Good question. One that the Bible clearly answers. After God wrecked havoc on Egypt and brought his people through the Red Sea, His divine power was broadcasted across the world. All the nations knew about this God of Israel, even those living in Canaan. The Canaanites living in the city of Gibeon are a case in point. After Israel entered the land, the citizens of Gibeon came to Joshua and said: “we have heard a report of Him, and all that He did in Egypt” (Josh. 9:9). Therefore, “We are your servants. Come now, make a covenant with us” (Josh. 9:11). God trumpeted his reputation across the ancient world, and these particular Canaanites not only heard it but turned to Him (albeit through espionage).
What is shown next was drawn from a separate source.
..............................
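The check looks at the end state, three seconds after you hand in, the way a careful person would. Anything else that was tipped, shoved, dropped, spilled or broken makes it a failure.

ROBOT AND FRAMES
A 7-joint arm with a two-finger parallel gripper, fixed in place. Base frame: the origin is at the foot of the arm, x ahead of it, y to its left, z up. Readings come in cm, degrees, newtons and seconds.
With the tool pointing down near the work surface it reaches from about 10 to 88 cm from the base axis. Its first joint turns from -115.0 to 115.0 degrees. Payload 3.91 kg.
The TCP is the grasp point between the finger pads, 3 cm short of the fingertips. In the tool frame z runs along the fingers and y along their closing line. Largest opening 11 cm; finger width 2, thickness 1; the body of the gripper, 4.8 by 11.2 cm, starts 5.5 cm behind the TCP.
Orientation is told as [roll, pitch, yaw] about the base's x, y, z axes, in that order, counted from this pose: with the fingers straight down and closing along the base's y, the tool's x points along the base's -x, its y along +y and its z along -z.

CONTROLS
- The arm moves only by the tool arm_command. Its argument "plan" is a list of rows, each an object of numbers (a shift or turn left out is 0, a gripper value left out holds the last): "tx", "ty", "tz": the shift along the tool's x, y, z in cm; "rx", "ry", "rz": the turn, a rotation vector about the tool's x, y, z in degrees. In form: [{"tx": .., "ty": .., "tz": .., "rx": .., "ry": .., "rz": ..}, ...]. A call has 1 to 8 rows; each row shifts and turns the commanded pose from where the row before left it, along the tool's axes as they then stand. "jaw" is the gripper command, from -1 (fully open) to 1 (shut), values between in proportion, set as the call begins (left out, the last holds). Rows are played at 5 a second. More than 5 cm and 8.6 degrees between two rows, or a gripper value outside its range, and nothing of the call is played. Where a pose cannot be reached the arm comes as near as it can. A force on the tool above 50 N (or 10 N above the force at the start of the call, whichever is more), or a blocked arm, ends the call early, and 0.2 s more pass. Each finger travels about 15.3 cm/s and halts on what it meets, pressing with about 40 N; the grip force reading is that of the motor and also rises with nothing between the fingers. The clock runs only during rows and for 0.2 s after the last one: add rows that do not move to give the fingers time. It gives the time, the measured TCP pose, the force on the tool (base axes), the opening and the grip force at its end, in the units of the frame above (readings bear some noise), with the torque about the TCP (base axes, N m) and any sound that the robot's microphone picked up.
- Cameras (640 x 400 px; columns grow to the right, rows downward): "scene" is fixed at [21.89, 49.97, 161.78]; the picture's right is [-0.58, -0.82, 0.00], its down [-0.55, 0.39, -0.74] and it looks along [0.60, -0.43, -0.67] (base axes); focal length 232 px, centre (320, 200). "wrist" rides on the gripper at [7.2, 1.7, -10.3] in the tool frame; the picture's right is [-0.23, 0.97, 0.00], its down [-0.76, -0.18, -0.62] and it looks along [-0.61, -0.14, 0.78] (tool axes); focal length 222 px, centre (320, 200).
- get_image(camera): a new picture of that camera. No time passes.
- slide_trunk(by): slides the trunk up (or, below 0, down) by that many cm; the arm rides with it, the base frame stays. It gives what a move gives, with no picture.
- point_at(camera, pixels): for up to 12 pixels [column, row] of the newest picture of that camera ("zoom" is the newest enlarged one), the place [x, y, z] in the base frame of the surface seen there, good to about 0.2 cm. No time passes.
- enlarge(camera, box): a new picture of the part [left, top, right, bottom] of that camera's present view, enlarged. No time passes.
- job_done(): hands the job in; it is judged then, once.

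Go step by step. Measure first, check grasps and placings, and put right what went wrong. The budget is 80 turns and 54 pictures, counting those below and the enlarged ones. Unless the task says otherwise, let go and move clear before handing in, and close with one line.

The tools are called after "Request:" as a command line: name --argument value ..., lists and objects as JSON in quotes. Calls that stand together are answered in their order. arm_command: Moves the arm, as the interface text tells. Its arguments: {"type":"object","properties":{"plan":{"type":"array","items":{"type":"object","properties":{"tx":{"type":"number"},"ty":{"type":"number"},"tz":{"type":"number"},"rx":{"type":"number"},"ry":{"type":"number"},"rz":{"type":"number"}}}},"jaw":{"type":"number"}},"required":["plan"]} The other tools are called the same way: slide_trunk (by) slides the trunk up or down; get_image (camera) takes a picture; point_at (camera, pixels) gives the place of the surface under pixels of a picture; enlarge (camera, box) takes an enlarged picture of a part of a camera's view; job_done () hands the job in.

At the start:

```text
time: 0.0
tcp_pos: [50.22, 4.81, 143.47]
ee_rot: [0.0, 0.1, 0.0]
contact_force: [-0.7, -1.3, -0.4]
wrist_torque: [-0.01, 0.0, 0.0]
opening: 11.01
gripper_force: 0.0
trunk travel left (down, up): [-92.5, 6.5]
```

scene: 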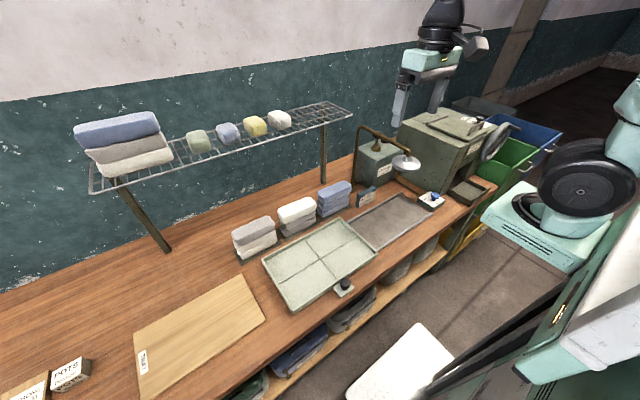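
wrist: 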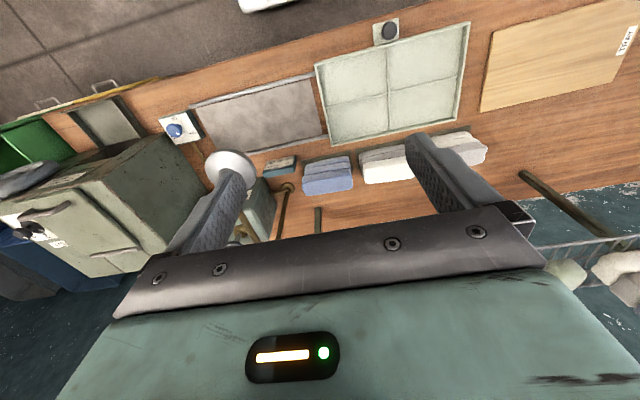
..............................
The most well-known example of someone accepting God’s preemptive strike of grace was Rahab, the prostitute living in Jericho. Like the Gibeonites, Rahab says that all the people of Jericho “have heard how the LORD dried up the water of the Red Sea…and as soon as we heard it, our hearts melted, and there was no spirit left in any man because of you” (Josh. 2:10-11). Even though they all came face to face with God’s grace and could have accepted it, only Rahab would go on to confess that “the LORD your God, he is God in the heavens above and on the earth beneath” (Josh. 2:11). Instantly, God removed her sins as far as the east is from the west. But the rest of the people of Jericho and many other Canaanite cities chose to remain in their wickedness and oppose the God of Israel.
But even if they didn’t believe the report they heard about the God of Israel, Joshua intentionally had his soldiers march around the city for seven days. Think about it. Jericho probably only contained a few hundred people (a few thousand at best), and Israel numbered around 600,000! The soldiers in Jericho had 7 days to give into what was clearly an inevitable victory for the Israelites. And yet they chose to reject the God of Israel and defend their city. The point being: the 7 day march around the city was yet another offer of grace by the God of Israel, an offer taken up by Rahab yet rejected by the rest of Jericho’s inhabitants. Grace: God’s preemptive strike.
Again, there still remains moral problems with the conquest that we will get to. (What about the slaughter of women and children?) But before we do, we need to have a more thorough perspective on what we are dealing with. In sum, the conquest was the Creator’s punishment for extreme and relentless wickedness among people living in God’s special residence, who rejected clear and undeserved offers of grace. Whatever you think about the conquest as a whole, you have to distinguish between arbitrary killing—genocide—and retributive punishment. Old Testament scholar Christopher Wright articulates it well:
“There is a huge moral difference between arbitrary violence and violence inflicted within the moral framework of punishment” (Wright, Old Testament Ethics, 476).
The conquest, like the flood, was divine capital punishment after hundreds of years of rejected grace.